You can download the starter code for this task using this link.
You can submit this task using this link.
Put all of your work for this task into the file
scales.py
(you will create this file from scratch)
This project is very similar the circles task which uses
turtle
to generate images instead of wavesynth
to generate audio. You
only have to do one of the two (but you must do audioToolkit
).
For this task, you will use for
loops with the wavesynth.py
library
to create musical scales: sequences of notes with ascending pitches.
For this task, you will only need the
addNote
,
halfStepUp
,
and climbUp
functions from wavesynth
.
For testing, you will also need to use at least one of
printTrack
,
saveTrack
, and/or
playTrack
, although we've supplied
testing code for you. To use playTrack
, you will have to install the
simpleaudio
module (in the Thonny "Tools" menu select "Manage Packages"
and then search for simpleaudio
and click "Install.")
If you are on Windows and you're unable to install simpleaudio
, see the
audioToolkit task instructions which include one
possible fix. But note that simpleaudio
is not required: you can always
just open saved .wav files manually to hear what is being produced.
For this task, you will create a new Python file named scales.py
.
Your file should begin with this header, which you should fill out (note
that as usual you must document each function you
create):
"""
Authors:
Consulted:
Date:
Purpose: scales task: create runs of ascending notes.
"""
You will needs to import wavesynth
by putting the following line at the
beginning of your code:
from wavesynth import *
You will use functions from wavesynth.py
to modify pitch values in
order to construct sequences of notes with rising pitches. There are four
parts to this task:
In Part A you will create a variable-length scale that uses
climbUp
.
In Part B you will create a variable-length scale using
climbUp
in which every other note is half as long as the others.
In Part C you will create a variable-length arpeggio, in which there are a different number of half-steps between subsequent notes, specified using a list of integers.
In Part D you will create your own custom pattern of notes by using one of the previous functions inside of a loop.

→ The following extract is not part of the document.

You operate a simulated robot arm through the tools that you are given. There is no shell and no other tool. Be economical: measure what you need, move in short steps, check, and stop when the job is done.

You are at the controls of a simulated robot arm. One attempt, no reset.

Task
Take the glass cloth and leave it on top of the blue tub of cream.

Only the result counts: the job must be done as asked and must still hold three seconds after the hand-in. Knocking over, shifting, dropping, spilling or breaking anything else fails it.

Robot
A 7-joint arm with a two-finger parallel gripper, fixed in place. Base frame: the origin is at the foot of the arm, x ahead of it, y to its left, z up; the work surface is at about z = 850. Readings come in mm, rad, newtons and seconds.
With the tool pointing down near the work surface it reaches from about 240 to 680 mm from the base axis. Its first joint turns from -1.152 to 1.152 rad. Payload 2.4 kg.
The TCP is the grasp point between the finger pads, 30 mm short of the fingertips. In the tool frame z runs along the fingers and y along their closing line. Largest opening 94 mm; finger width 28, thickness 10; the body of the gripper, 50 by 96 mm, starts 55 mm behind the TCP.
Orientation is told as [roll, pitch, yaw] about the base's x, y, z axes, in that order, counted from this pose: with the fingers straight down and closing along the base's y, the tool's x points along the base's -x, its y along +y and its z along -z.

In this task, you will create multiple functions, and you should test
each of them. We've included a test_scales.py
testing file that you can
run to test your functions (it will skip functions you haven't defined
yet). We've also created a play_scales.py
file that you can use to play
your scales to hear them; in that file you should comment in additional
tests as you go.
scale
The scale
function accepts two
parameters: the first controls the total duration of the scale, and the
second controls the number of notes in the scale. It must add an
ascending sequence of notes to the current
track, starting at the current pitch, and
increasing by one rung (using the climbUp
function) with each note
added. The provided duration for the whole scale must be evenly divided
among the notes in the scale. So for example, if the scale duration is 1
second and there are 4 notes, each note's duration will be 0.25 seconds.
These scale
examples demonstrate how it should work.
unevenScale
The unevenScale
function must work
like scale
, but it has 3 parameters: a number of notes, a start
duration, and an 'other' duration. Instead of creating notes that all
have the same duration, every other note in the scale sequence uses the
other duration value. The starting
note of the scale always uses the start duration, which means that
depending on the number of notes, the top note may use either that value
or the other duration.
These unevenScale
examples demonstrate how it
should work.
arpeggio
For this last part, you'll create a more flexible function that creates
ascending note sequences with variable pitch differences between the
notes. The arpeggio
function must
accept 3 arguments: the first specifies the note duration, the second is
a list of pitch differences (integers), and the third specifies the
number of cycles, which indicates how many times the pattern of pitch
differences should repeat.
arpeggio
will add an ascending sequence of
notes where the first note starts at the
current pitch, the next note is a number of half-steps above that pitch
specified by the first value from the list of pitch differences, the
third note is a number of half-steps above that pitch specified by the
second pitch-difference-list value, and so on. The steps in the
pitch-differences list will be repeated as specified by the cycle count
(which will always be a positive integer). The total number of notes
will be one plus the cycle count times the length of the
pitch-differences list.
As shown in the arpeggio
examples, if the pitch
differences are [3, 4, 5]
and the cycle count is 2, the following notes
will be added (specified in terms of half-steps above the starting
pitch):
+0, +3, +7, +12, +15, +19, +24
Note that the total number of notes in this case is 1 + (2 * 3) = 7.
Notes:
halfStepUp
function to change pitches; note that it accepts a
parameter that determines the
number of steps up to take, and that it will accept negative numbers
to step down, so you can simply pass the pitch difference values
directly to halfStepUp
to change pitches.arpeggio
directly determines the length of each note it adds, so you don't
need to compute a note length based on a total duration.scalesDesign
Now that you've created functions for several different kinds of note
sequences, your final task is to create some more complicated pattern
using these functions. This example demonstrates
one such pattern that could be created, using a loop and the rewind
function to create multiple overlapping scales. But there are no
restrictions on the pattern that your function creates. The only
requirements for your scalesDesign
function are:
scalesDesign
, you must use at least one
loop, and in that loop, you
must call at least one of the scale
, unevenScale
, or arpeggio
functions.scale
examples
These examples show what should be printed and what audio should be
produced when scale
is called, followed by printTrack
and
playTrack
. Note that the exact pitches used depend on the current
pitch when the function is called.
In []:PrintssetPitch(C4) scale(0.75, 3) printTrack() playTrack()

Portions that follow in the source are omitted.